The public understands the mores of a market economy "in a very warped way," said Chen Lidan, a professor at Renmin University in Beijing who studies communication and public opinion.
 
"Credibility is the foundation of a market economy, but now many people believe money is everything. Without norms of behavior and basic trust, it costs us so much to verify truth from falsehood."
 
Society pays too much attention to material wealth development, Chen said. "Managing humans is different from managing machines. This lack of faith is also the reason for our credibility crisis.
 
"The moral level of our citizens is quite low. Since our society transformed to a market economy, money and profit have become the only goals people pursue."
 
While some experts tout the solution of a Good Samaritan Law, Xu begs to differ.
 
"I think this has more to do with establishment of societal credibility than the legal system," he said.
 
"Volunteering has nothing to do with laws, but the function of law in motivating good behavior and giving guidance should not be neglected.
 
"Within the current system and social environment, people who volunteer to help others need to think about protecting their own rights by recording evidence." 
  
Good Samaritan law
  
Good Samaritan laws have their origins in the famous parable told in the Bible's Gospel of Luke 10:25- 37 when a Samaritan finds a Jewish traveler left half-dead, beaten and robbed by bandits on the road.
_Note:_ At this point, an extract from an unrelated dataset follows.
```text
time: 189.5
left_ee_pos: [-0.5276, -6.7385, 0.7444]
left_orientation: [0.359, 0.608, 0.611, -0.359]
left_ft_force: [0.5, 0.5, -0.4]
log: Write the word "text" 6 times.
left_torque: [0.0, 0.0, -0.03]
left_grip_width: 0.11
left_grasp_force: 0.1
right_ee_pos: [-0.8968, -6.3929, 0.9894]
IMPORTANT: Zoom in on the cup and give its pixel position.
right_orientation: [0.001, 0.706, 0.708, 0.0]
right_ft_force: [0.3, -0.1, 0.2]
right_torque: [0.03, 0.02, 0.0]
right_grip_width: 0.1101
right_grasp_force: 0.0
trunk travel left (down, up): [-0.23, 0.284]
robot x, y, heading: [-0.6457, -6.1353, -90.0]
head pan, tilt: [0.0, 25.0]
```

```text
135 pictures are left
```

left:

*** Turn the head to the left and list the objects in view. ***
Other Jews had already passed by on the other side before the Samaritan helps the victim, even though Jews and Samaritans at that time did not exactly get along.
 
A modern Good Samaritan law refers to a law or act protecting those who render aid in an emergency to an injured person on a voluntary basis. They are intended to reduce bystanders' hesitation to assist for fear of being sued or prosecuted for unintentional injury or wrongful death.
 
Bystander effect
 The bystander effect refers to the social psychological phenomenon in which the greater the number of people present, the less likely they will act in an emergency situation. Another name for the term is Genovese syndrome, named after Kitty Genovese who was stabbed to death near her home in Queens, New York on March 13, 1964. Re-searchers Bibb Latane and John Darley posited the theory to explain why Genovese's repeated cries for help went largely ignored.